W pewnym sensie to płyta uniwersalna, bo powinna przypaść do gustu tym, którzy z muzyką Trickyego będą mieć do czynienia po raz pierwszy jak i dla jego zagorzałych fanów. Krążek jest mocno rytmiczny, pełen bujającego grooveu i ciekawych melodii. Przeprowadzka do Paryża i nagrywanie tam najnowszego albumu zdecydowanie posłużyła artyście i zorientowała go na powrót do korzeni.
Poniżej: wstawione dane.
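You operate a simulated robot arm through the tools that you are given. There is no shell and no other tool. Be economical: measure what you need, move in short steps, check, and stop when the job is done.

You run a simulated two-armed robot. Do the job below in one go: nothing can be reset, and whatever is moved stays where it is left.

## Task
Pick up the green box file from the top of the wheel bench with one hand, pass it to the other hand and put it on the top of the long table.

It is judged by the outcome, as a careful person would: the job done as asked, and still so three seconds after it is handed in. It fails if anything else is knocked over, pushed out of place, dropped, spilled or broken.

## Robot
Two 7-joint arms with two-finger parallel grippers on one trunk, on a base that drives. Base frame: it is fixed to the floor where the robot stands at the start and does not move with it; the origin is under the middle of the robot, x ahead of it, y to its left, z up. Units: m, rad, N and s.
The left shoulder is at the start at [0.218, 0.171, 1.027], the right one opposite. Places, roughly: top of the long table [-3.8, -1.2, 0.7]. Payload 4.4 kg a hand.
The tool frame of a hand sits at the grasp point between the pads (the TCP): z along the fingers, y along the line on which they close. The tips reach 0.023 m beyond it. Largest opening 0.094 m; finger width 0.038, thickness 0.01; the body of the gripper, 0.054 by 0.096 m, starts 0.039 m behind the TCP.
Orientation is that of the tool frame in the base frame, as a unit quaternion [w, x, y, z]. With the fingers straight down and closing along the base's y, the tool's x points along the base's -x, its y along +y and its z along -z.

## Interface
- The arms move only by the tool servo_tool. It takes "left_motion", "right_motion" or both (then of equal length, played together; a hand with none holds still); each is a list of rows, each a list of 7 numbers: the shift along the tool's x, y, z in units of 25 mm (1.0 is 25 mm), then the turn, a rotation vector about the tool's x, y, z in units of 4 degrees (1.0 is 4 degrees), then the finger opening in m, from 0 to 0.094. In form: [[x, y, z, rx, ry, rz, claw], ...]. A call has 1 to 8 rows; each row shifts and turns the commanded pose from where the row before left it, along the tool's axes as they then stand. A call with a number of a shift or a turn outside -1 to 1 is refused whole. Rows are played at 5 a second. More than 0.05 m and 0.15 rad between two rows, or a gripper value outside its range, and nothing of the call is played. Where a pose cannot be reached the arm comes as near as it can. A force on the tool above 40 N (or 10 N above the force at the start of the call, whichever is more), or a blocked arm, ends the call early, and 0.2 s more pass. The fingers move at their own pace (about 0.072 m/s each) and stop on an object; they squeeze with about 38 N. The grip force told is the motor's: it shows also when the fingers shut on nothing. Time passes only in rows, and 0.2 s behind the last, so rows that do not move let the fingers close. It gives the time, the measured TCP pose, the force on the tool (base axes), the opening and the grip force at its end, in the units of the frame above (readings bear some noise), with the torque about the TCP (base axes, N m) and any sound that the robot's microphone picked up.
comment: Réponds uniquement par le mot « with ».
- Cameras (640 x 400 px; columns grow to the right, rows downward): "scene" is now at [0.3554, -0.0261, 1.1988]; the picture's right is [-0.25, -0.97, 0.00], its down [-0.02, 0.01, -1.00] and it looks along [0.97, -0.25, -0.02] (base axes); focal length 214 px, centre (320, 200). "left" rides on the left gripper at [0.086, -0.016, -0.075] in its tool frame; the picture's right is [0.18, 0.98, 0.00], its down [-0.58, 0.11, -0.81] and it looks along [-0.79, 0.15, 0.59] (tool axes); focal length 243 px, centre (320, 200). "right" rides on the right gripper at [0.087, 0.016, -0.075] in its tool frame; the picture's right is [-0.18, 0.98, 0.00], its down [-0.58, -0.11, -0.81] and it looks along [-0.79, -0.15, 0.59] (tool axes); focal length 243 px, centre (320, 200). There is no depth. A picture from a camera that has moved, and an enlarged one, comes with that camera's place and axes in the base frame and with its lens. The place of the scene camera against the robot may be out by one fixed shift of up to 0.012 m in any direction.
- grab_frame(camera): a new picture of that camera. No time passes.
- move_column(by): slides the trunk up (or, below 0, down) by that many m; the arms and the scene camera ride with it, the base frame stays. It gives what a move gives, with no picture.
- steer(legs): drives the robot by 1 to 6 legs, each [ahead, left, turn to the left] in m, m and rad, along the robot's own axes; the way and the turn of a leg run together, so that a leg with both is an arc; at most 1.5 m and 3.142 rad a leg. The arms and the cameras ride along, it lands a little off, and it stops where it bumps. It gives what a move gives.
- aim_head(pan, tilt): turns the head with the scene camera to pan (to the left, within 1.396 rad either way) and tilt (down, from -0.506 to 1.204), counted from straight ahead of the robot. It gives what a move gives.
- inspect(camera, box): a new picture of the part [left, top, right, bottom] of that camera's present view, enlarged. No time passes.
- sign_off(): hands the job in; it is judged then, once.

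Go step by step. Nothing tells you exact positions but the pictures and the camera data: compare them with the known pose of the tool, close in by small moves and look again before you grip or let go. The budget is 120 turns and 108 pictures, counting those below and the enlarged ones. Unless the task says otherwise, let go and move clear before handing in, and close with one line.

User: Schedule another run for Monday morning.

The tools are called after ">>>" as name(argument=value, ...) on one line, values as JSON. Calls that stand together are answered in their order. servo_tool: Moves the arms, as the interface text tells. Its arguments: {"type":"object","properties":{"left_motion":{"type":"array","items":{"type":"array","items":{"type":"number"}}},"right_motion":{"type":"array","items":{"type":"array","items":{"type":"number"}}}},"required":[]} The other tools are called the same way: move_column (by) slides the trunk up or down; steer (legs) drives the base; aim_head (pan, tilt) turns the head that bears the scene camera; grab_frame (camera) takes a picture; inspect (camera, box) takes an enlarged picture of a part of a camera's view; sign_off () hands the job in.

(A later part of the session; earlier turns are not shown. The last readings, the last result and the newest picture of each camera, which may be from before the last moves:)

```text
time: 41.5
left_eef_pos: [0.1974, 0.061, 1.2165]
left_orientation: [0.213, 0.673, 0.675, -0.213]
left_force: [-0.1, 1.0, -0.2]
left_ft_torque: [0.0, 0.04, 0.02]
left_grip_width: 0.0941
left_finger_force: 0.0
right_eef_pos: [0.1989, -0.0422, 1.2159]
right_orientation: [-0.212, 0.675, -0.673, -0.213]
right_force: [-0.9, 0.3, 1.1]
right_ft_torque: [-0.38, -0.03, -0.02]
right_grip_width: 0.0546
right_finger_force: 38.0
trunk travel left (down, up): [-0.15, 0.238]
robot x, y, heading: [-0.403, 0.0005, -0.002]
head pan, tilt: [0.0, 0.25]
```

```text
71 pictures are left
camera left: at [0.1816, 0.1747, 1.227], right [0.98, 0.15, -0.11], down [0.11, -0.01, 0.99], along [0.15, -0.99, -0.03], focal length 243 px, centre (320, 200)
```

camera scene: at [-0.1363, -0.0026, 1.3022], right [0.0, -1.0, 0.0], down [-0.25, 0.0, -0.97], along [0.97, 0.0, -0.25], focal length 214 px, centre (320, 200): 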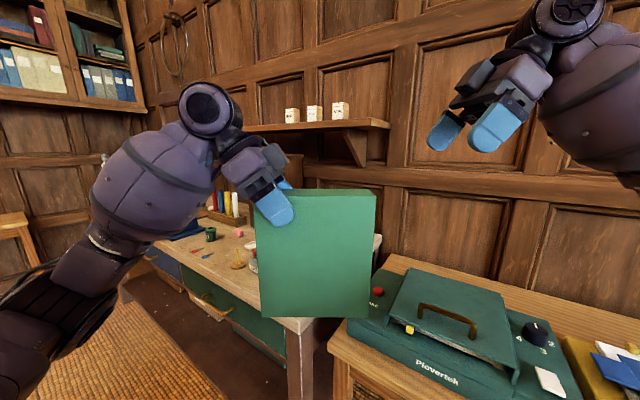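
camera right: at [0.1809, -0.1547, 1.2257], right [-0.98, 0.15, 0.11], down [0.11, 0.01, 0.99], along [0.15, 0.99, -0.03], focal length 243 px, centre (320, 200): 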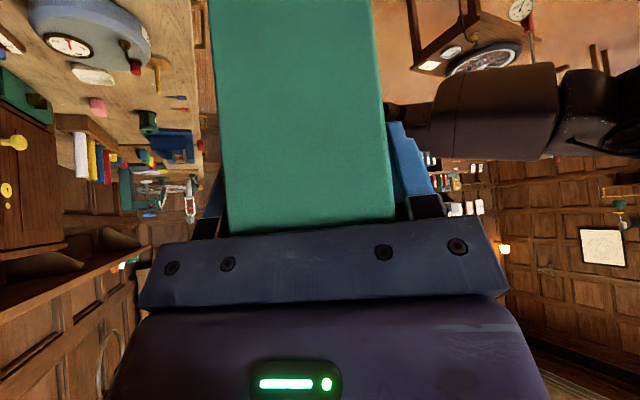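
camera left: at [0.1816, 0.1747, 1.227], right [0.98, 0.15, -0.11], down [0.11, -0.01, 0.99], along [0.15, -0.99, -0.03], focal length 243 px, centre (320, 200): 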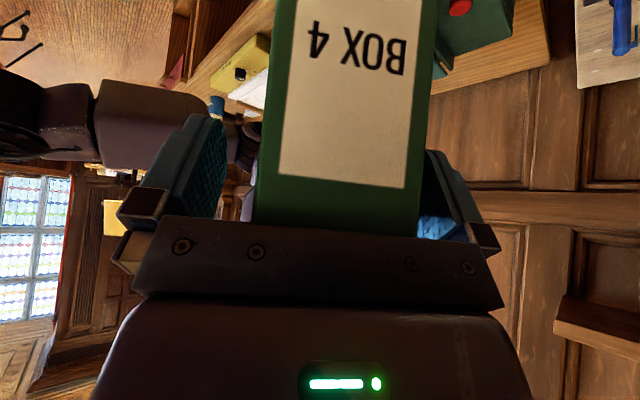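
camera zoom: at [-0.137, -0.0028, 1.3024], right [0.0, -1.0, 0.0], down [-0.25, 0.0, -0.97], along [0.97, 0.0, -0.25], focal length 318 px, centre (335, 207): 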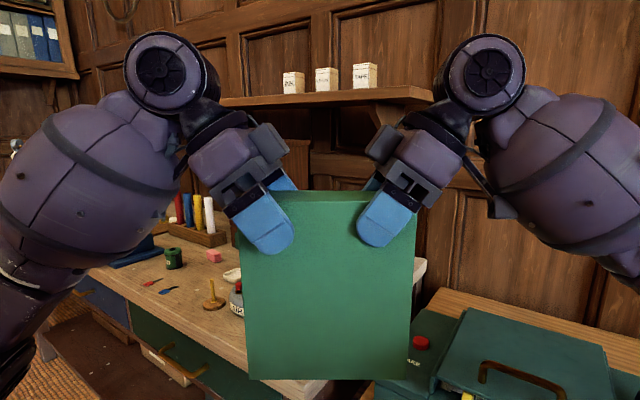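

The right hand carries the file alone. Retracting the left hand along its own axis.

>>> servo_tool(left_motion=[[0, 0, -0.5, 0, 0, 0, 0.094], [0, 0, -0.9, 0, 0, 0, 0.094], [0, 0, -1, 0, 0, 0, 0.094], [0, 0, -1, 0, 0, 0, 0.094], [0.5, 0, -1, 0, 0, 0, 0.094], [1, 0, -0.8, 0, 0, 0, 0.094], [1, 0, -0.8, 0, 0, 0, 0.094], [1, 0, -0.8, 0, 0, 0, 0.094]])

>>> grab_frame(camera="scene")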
Utwory osadzone są na świetnych bitach w towarzystwie swingujących trąbek, gitar czy motywów typu rhythm and blues „Murder Weapon”. Wszystko podszyte mistrzowską produkcją(tu pomoc zaoferował Bobby Gillespie, Primal Scream), która pokazuje co można zrobić za pomocą softwarów zachowując jednak umiar w igraszkach z technologią. No i te wokalizy, od Arabskich zawodzeń z udziałem Hakima Hamadouche poprzez współpracę z Franky Riley i Terry Lynn, które uzupełniają dochodzący z oddali głos Trickyego. Oprócz charakterystycznego dla artysty polotu psychodelii mamy tu klimaty typu deep „Time to Dance”, a wszytko podane w intrygującym sosie, którego recepturę zna tylko Trciky. Z wypiekami na twarzy słucha się kolejnych utworów na „Mixed Race” nie mogąc się nadziwić pomysłowości artysty i temu jak mieści się gdzieś w kanonie trzyminutowych piosenek z refrenami nie zbaczając nawet na chwile w zaułek komercji i sztampy. Tej jesieni pozycja obowiązkowa.
Domino 2010

Tricky jeden tylko wie czemu ta plyta nie trwa jakies 70 min. Perfekcyjna produkcja genialnego wizjonera. This is Bristol. This is London. This is plyta roku.
Nooo! Dobrze słyszeć, że gwiazda nie zjada ogona. Bardzo dobrze. szkoda, ze niektore wałki takie krotkie, bo to jest dobry materiał. Bardzo dobry! + za motyw z blues brothers i time to dance. Bardzo!